─── Data shown

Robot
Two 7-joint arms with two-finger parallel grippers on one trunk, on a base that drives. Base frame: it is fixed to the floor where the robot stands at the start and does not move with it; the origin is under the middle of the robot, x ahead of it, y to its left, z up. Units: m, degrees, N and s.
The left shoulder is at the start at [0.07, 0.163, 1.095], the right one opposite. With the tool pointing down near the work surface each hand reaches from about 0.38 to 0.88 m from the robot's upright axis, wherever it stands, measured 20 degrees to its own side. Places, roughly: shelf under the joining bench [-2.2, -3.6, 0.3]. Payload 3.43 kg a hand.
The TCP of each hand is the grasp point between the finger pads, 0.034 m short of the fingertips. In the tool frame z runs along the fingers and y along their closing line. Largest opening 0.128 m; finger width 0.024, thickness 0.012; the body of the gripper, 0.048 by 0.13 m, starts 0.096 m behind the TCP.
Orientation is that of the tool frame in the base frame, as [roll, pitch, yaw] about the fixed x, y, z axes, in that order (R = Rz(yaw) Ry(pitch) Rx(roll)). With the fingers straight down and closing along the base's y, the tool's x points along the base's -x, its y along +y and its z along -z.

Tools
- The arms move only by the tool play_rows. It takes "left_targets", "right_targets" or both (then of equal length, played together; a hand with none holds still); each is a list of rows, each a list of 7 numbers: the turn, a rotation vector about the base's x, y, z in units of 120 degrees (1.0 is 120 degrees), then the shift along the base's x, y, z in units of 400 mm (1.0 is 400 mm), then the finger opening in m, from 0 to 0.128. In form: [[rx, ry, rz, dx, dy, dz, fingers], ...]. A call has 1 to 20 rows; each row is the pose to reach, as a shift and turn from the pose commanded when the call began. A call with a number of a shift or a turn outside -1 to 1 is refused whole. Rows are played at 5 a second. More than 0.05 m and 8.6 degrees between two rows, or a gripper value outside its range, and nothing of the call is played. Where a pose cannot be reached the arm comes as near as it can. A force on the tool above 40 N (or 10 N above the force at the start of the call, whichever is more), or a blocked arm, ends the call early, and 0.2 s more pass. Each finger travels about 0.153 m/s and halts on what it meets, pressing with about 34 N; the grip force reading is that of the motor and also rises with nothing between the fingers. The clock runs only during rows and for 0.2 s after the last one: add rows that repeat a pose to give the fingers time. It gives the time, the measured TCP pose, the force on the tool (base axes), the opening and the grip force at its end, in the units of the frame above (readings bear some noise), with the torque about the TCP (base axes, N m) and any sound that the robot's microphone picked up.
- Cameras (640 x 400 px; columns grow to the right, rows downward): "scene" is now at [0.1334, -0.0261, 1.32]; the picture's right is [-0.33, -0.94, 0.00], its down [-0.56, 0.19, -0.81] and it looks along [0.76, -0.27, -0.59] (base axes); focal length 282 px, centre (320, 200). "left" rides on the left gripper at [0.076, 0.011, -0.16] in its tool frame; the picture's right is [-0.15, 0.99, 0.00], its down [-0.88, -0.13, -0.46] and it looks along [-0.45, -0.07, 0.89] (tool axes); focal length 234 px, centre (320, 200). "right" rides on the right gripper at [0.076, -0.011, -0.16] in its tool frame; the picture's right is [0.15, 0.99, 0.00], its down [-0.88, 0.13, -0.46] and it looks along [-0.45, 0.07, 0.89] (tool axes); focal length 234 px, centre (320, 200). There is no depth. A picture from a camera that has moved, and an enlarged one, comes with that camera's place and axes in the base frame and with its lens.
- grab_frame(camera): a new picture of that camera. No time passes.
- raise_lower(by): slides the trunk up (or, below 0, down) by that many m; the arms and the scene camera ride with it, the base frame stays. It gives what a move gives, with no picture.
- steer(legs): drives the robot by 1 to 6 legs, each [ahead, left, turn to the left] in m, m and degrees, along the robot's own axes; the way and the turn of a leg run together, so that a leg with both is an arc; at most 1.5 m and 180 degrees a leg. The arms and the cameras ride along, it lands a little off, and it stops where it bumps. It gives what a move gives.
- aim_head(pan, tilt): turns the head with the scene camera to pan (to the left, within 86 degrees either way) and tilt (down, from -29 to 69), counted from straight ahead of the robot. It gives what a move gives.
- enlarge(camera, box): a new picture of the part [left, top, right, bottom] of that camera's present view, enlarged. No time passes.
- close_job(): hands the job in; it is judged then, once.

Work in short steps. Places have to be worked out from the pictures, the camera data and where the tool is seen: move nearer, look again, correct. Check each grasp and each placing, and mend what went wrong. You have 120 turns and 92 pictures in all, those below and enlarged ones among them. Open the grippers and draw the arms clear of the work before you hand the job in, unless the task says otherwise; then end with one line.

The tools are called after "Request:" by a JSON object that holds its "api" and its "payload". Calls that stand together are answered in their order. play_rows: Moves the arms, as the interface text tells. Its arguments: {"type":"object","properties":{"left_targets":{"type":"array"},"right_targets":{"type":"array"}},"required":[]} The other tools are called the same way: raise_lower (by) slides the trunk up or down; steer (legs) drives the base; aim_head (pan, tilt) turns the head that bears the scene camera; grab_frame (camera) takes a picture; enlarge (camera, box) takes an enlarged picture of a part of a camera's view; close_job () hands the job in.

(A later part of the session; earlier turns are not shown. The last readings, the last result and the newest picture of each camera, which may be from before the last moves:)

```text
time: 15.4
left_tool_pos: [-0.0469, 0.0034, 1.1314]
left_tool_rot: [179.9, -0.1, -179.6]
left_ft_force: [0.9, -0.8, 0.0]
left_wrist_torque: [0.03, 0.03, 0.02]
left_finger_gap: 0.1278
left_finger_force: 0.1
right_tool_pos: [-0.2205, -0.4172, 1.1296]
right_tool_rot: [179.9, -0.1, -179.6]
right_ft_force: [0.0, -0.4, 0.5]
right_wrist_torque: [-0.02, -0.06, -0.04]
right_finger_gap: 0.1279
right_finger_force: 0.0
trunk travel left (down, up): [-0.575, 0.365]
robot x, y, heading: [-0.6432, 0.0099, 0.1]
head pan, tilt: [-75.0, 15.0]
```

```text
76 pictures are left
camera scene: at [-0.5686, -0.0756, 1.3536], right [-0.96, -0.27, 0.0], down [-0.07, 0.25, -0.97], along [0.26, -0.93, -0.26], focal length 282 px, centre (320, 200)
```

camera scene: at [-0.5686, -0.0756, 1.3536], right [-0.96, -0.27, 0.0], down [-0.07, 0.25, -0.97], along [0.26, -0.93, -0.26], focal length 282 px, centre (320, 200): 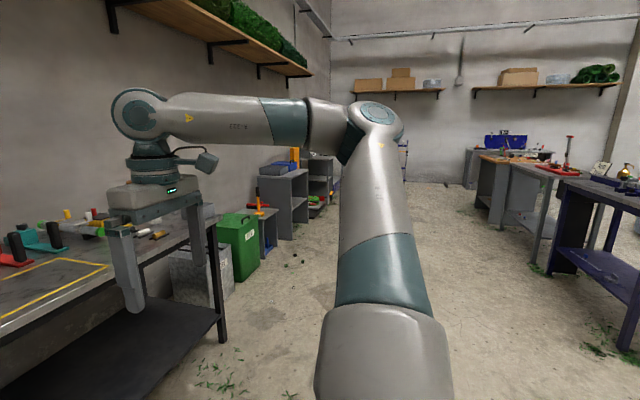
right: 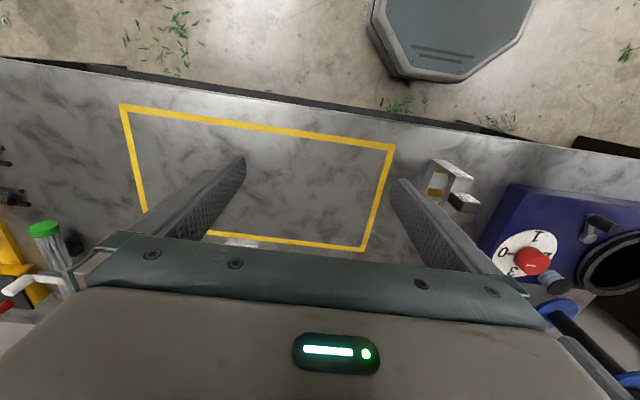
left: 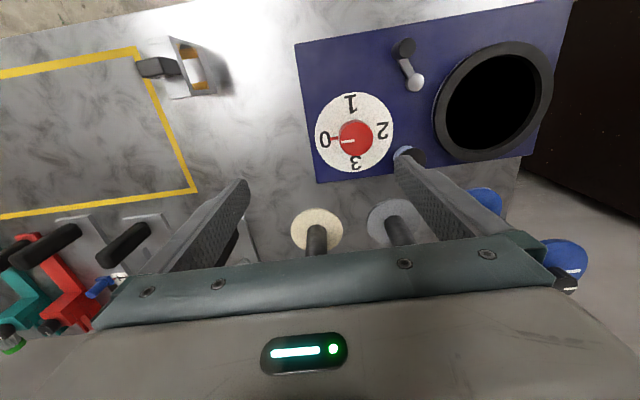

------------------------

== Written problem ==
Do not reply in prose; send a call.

──────

== Written problem ==
Count each line with "before" in it and report that figure by itself.

== Answer to this problem ==
2